Show all lines that include the string "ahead"; copy each one.

((

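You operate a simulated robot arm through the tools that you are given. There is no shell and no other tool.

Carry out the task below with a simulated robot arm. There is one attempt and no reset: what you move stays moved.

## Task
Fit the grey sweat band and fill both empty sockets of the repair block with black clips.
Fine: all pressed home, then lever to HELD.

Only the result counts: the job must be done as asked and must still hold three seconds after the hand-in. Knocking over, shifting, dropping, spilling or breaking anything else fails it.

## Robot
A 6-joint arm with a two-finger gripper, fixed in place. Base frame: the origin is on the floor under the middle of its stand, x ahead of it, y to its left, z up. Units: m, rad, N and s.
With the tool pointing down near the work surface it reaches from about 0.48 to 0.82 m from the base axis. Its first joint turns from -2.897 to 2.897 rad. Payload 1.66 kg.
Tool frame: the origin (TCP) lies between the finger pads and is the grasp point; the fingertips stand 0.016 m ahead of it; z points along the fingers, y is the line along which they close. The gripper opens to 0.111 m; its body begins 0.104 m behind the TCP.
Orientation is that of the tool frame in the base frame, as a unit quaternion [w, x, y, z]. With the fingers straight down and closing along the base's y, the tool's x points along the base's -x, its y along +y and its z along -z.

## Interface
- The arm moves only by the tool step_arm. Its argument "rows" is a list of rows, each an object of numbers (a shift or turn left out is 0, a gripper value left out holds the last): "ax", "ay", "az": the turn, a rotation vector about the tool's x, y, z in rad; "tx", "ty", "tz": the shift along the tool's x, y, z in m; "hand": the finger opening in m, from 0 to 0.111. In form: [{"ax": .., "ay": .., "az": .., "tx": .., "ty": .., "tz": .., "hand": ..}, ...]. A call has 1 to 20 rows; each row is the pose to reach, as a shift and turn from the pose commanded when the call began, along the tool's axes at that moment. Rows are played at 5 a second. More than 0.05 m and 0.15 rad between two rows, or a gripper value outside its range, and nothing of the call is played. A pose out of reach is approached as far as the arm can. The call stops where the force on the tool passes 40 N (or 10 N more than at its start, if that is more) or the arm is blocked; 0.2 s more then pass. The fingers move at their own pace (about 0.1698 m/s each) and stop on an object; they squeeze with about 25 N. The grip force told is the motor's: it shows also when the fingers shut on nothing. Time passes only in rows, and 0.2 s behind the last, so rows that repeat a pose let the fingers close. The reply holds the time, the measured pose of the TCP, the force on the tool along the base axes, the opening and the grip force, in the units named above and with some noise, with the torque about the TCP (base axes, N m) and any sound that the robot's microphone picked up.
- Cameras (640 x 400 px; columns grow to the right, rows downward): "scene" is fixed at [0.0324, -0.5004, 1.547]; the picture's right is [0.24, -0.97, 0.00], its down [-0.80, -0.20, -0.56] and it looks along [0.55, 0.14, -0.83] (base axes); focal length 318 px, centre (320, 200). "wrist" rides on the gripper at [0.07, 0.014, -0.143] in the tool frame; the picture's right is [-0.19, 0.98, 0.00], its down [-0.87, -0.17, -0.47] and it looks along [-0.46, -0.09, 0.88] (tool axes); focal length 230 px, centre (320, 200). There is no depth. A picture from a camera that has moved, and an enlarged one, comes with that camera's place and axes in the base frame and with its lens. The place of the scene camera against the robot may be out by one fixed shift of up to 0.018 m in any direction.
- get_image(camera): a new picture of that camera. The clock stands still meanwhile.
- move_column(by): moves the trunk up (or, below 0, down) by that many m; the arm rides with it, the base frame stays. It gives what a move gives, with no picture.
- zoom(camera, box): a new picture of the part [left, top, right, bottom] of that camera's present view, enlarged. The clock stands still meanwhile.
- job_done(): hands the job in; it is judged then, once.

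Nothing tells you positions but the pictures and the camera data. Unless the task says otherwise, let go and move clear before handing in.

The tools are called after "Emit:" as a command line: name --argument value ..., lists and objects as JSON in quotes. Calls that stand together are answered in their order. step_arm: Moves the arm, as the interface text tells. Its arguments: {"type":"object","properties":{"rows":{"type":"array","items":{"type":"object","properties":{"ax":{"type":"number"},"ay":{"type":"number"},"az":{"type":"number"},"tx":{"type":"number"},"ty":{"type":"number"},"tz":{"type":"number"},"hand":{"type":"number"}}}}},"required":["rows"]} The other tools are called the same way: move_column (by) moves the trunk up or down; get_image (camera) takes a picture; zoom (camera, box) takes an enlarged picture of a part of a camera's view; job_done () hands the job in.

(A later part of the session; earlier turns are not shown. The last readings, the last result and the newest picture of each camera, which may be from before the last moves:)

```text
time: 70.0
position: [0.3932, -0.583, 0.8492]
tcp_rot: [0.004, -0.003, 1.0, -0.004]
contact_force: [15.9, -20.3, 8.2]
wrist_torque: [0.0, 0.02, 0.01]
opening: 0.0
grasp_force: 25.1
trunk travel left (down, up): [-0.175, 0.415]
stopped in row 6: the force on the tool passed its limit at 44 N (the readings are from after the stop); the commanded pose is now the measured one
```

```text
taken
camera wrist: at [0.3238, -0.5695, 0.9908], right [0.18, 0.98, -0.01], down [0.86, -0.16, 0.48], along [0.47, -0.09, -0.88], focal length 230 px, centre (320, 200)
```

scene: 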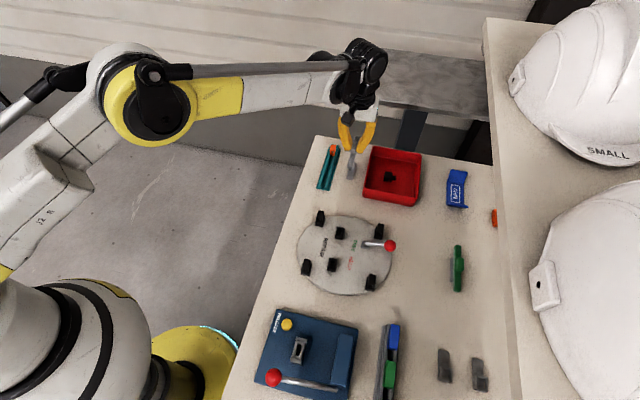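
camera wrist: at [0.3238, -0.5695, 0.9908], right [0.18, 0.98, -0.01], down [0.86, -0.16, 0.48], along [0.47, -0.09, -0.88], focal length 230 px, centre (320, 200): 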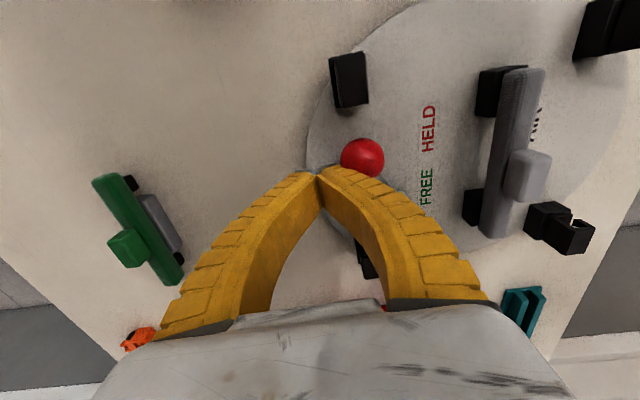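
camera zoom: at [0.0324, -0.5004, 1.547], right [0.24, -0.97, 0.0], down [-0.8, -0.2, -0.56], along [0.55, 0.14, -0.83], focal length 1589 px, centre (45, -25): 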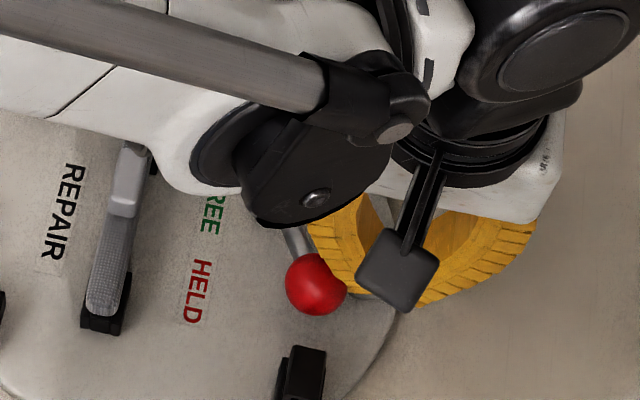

))

RESPONSE:
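A 6-joint arm with a two-finger gripper, fixed in place. Base frame: the origin is on the floor under the middle of its stand, x ahead of it, y to its left, z up. Units: m, rad, N and s.
Tool frame: the origin (TCP) lies between the finger pads and is the grasp point; the fingertips stand 0.016 m ahead of it; z points along the fingers, y is the line along which they close. The gripper opens to 0.111 m; its body begins 0.104 m behind the TCP.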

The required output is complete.